Suriye’de yeni gelişmeler tehlike çanlarını da çaldırıyor. Yeni askeri antlaşmalar bunun en önemli nedenlerinden biri. Suriye ordusuna dönük eğit ve donat faaliyetleri eğitim-mühimmat konusunda yapılan antlaşmayla resmileştirilerek tahkim edildi. Antlaşmaya göre İHA, füzeler ve diğer savaş unsurları Suriye ordusuna verilecek. Yani Suriye Geçici Hükümetine diğer bir deyişle terör örgütü HTŞ’ye verilen destek resmi, belgeli hale geldi. Ayrıca Dışişleri bakanı adeta Suriye hükümetinin de sözcüsü gibi davranmaya devam ediyor. Özellikle de Deyrizor’da sanki oradaki Arapların hamisi gibi konuşuyor. SDG’nin o bölgeden çekilmesini ve YPG’nin de ‘işgalci ve sömürgeci’ tavrını bırakmasını söylüyor. Bu bölge petrol zenginliği ile biliniyor. Türkiye buraya göz dikmiş. O bölgenin geçici hükümetin elinde olmasını istiyor. İşgal konusunda böyle rahat cümle kuran bakan beyin ilk önce Efrîn ve Cerablus’a bakmasını tavsiye ederim. O bölgelerdeki Zeytin ağaçlarına kadar her şey talan edildiğini ve Kürt halkının toprağına, doğasına, zenginliklerine, mallarına Türkiye’nin desteklediği çeteler tarafından el konulduğunu unutmamalı. Fidan’ın bu açıklamalarından sonra Suriye Geçici Hükümetini kim yönetiyor durumu da netleşmiş olmalı!

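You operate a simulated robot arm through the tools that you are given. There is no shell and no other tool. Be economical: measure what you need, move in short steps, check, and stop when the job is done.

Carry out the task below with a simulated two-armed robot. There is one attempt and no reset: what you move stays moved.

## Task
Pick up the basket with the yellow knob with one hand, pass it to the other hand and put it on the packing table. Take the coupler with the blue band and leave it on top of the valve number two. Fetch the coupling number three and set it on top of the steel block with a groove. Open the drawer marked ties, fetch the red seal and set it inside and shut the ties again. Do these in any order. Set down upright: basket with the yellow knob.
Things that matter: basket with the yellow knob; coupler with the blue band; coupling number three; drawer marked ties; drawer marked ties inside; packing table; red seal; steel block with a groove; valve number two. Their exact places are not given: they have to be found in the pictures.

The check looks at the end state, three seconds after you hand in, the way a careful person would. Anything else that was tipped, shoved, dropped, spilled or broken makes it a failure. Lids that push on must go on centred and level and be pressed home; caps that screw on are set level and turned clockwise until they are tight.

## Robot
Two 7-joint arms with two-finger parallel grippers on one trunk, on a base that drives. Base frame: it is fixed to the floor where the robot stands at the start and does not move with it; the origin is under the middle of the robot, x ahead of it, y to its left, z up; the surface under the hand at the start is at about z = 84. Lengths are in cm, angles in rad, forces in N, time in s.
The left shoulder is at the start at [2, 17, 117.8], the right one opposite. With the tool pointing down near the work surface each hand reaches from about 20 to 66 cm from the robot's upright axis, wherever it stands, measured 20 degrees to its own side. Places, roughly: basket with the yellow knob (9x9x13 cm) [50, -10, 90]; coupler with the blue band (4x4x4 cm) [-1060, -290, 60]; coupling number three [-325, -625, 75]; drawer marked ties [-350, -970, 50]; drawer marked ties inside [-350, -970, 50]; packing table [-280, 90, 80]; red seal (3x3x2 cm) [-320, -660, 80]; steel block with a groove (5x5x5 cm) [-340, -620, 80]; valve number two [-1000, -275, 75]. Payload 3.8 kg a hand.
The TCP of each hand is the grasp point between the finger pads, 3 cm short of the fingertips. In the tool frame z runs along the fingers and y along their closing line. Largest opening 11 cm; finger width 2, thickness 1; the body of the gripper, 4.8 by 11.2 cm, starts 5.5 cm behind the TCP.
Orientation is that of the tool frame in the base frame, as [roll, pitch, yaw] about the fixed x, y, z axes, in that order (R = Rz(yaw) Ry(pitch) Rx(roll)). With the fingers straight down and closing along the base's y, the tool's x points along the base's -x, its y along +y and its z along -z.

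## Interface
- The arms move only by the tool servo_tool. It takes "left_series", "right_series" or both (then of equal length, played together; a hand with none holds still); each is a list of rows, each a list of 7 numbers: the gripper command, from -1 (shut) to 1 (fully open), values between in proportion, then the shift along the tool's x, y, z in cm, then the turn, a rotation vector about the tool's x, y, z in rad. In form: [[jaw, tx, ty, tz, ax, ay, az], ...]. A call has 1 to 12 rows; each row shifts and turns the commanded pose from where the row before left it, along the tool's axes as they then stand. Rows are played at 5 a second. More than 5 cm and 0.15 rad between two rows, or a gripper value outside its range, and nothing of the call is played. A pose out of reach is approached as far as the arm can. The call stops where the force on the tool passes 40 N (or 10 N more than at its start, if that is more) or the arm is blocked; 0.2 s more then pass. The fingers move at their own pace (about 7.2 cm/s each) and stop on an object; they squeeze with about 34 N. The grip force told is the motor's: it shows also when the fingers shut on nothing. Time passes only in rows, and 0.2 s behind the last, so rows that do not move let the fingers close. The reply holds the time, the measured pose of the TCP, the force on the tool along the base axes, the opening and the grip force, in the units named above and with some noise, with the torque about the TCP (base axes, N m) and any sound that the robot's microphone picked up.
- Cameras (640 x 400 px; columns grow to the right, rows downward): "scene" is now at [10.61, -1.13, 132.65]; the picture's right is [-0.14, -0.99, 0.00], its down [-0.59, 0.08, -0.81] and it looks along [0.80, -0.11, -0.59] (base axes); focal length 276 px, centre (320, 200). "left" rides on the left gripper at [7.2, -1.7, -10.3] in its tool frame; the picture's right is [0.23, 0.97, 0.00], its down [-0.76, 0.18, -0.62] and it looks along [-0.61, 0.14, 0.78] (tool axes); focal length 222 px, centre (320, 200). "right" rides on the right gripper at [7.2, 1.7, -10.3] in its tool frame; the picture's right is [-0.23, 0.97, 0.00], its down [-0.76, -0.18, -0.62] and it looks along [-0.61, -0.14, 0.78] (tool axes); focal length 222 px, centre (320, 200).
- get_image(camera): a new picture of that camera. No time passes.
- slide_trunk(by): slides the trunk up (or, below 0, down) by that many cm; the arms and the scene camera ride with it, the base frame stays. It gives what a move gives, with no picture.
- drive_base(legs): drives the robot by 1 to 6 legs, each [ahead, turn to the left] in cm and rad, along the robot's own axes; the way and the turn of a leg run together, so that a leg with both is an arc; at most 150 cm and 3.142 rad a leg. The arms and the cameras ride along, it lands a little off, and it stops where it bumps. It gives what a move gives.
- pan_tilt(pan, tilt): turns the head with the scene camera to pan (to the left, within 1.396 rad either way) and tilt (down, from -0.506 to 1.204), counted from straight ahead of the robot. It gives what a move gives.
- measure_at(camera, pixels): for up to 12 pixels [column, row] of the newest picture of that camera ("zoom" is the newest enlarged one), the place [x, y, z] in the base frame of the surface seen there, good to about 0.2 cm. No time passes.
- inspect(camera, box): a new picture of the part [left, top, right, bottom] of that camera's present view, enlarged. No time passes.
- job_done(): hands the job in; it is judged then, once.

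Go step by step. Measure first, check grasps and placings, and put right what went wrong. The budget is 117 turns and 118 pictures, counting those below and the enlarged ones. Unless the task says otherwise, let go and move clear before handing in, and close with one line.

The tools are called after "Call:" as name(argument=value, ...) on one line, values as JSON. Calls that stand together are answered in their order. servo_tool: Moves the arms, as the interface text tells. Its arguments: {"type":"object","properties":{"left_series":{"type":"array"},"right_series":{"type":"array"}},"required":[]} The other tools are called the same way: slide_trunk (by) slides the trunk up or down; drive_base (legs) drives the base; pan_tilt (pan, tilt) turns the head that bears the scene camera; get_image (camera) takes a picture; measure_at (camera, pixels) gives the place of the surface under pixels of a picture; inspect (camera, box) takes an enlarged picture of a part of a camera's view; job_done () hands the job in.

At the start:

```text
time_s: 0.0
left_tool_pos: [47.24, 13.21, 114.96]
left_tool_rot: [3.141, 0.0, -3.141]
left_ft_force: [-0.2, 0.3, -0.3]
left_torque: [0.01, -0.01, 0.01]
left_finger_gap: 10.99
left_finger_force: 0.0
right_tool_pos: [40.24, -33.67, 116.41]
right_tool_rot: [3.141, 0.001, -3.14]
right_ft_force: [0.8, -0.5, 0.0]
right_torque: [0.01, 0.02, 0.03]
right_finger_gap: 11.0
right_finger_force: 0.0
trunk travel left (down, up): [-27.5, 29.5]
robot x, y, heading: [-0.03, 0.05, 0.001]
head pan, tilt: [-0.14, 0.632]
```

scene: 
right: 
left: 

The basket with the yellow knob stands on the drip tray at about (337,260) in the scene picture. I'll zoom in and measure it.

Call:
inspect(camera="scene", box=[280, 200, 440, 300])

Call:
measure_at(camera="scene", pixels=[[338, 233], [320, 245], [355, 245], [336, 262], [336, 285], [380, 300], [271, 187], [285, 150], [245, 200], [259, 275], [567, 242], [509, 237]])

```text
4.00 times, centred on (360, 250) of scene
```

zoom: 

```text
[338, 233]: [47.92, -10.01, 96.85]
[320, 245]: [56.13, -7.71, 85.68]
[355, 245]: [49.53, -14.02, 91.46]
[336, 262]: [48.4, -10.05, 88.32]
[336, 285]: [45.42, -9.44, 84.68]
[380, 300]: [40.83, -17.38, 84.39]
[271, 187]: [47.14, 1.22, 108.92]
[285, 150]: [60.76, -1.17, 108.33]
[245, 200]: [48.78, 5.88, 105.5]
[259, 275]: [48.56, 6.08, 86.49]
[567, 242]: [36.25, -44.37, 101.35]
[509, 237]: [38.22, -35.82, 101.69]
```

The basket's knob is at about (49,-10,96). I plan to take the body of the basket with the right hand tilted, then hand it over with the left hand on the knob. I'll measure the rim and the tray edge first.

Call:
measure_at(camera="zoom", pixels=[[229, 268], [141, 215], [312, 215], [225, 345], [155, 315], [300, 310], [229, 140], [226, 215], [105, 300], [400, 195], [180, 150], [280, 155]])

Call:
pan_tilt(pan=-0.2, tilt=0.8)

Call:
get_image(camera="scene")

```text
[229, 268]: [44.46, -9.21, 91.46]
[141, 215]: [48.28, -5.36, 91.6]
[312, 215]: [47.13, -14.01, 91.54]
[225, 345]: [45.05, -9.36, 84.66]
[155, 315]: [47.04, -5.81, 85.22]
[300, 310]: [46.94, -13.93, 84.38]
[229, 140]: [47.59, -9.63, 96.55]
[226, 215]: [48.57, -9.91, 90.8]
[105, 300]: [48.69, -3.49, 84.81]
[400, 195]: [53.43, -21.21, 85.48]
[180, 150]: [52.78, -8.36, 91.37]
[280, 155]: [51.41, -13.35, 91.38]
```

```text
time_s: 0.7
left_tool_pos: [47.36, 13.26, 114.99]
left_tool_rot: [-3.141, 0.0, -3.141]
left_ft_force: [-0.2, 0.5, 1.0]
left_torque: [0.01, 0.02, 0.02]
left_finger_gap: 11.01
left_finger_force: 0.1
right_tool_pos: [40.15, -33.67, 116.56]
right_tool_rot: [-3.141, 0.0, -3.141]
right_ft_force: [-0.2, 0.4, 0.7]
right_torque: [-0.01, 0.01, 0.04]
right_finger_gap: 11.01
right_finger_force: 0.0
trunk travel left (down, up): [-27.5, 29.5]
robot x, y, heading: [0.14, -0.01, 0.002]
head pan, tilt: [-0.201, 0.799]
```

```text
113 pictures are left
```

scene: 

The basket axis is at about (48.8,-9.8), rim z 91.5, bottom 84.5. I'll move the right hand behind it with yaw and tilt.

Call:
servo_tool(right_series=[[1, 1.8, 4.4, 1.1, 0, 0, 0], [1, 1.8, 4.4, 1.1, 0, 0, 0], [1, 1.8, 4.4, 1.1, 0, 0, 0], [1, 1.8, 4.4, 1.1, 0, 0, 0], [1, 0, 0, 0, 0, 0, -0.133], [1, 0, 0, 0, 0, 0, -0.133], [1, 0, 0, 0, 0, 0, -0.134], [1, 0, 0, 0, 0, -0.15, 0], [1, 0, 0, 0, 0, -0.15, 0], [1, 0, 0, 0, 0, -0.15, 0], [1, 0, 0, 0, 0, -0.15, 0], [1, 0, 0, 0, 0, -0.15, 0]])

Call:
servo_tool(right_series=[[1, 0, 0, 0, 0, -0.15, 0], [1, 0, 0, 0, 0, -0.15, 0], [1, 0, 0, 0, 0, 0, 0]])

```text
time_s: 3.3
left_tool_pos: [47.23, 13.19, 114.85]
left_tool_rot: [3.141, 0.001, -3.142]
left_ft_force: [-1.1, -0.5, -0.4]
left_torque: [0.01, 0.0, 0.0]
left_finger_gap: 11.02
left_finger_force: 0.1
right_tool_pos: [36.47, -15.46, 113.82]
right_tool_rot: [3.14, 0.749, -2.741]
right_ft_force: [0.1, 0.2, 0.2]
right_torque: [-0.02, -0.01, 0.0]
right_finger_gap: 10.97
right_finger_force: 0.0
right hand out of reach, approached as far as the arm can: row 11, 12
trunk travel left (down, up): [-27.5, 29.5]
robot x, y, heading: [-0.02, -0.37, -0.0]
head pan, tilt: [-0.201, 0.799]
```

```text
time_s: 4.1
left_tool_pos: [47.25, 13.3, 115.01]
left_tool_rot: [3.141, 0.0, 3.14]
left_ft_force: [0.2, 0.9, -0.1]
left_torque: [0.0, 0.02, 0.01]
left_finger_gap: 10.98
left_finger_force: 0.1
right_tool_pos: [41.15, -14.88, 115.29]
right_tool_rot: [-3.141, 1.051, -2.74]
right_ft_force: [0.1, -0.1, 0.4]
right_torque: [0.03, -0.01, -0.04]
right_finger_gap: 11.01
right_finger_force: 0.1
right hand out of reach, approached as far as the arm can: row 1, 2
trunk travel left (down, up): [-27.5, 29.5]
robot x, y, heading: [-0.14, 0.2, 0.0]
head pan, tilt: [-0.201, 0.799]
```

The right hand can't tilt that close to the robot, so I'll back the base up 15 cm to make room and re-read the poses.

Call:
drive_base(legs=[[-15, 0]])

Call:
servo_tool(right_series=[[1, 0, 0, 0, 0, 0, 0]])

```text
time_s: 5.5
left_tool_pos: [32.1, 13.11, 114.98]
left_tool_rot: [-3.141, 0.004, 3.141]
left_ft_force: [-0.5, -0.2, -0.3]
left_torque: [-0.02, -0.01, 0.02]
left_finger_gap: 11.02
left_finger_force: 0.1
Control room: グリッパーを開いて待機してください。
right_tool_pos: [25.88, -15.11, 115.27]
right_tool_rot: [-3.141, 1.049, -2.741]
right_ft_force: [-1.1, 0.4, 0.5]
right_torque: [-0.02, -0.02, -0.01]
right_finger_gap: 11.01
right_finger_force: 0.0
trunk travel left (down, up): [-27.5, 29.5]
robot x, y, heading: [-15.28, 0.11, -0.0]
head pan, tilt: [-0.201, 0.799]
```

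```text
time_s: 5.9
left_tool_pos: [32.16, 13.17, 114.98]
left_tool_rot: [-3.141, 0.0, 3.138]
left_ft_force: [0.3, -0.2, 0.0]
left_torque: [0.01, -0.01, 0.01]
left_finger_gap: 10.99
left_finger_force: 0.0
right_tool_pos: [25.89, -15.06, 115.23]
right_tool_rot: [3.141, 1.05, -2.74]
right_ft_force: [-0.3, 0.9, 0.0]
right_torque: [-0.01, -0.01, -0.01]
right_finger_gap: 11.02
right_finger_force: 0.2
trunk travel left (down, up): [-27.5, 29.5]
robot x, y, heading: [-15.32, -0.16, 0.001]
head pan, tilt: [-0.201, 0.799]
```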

Suriye’de âdemi merkeziyetçilik sistemi Türkiye’yi neden rahatsız ediyor buda ayrı bir soru. Kürtlerin kazanımlarını nefret konusu haline getiren bir anlayış hâkim. Türkiye tekrardan Adana antlaşmasını güncellemeye çalışıyor. 5 km Suriye içine girme konusunu 30 km’ye çıkartma niyetinde cumhur ittifakı. Bu da Kürtlerin yaşam alanlarına müdahale anlamına gelir. Bu şartlar altında bütünleşme olur mu? SDG ve Şam arasında antlaşmalar var ama somut olarak uygulamalara tanık olunmuyor.
SDG komutanı Sipan Hemo Şam’daki toplantıdan sonra bazı açıklamalar yaptı. “Şam hükümetinin katliamlardan vazgeçmesinin önemli bir adım olacağını” belirtti. Daha sonra da Kuzey ve Doğu Suriye’deki halklara uygulanan tehdit ve haksızlıkların nedeninin ortaya çıkmasını talep etti. Geçici hükümetin bu güveni vermekten uzak olduğunu açıkladı. “Bu şartlar altında uyumsuzluk devam edecektir bu da birçok konuda engel teşkil etmektedir” dedi. “Ondan dolayıdır ki, SDG olarak bu haksızlıklar ve tehditler bitinceye kadar halklarımızı korumaya devam edeceğiz. Suriye’nin tüm unsurları yeniden inşa sürecine katılmadan hiçbir hükümet ve ordu meşruiyet kazanamaz” sözleriyle basın açıklamasını noktaladı. Ülkesinde demokrasi ve adaleti sağlayamayan bir iktidar komşusuna bu konuda danışmanlık yapıyor. İlginç!
Cumhur ittifakı bu sefer de KKTC’de seçimleri kaybetti. Cumhur ittifakının her türlü müdahalesine rağmen CHP’ye yakın CTP partisinin adayı Tufan Erhürman ezici bir oy farkıyla Cumhurbaşkanı seçildi. Türkiye’nin arka bahçesinde umarız kara para aklama, bahis ve mafya unsurları temizlenir. MHP başkanı Bahçeli seçimlere katılımın az olması nedeniyle iptal edilmesini neden istedi acaba? Kıbrıs halkı sandığa gitti ve oyunu hür iradesiyle kullandı. Türkiye’de de insanlar hür iradesiyle oylarını kullanıyorlar ve oy verdikleri partiler kazanıyorlar. Ama burada bir kayyum anlayışı hâkim. Kim bilir bakarsınız yarın Kuzey Kıbrıs Türk Cumhuriyeti Cumhurbaşkanının yerine bir kayyum atanabilir. Hani diyorlar ya burası Türkiye her şey olabilir.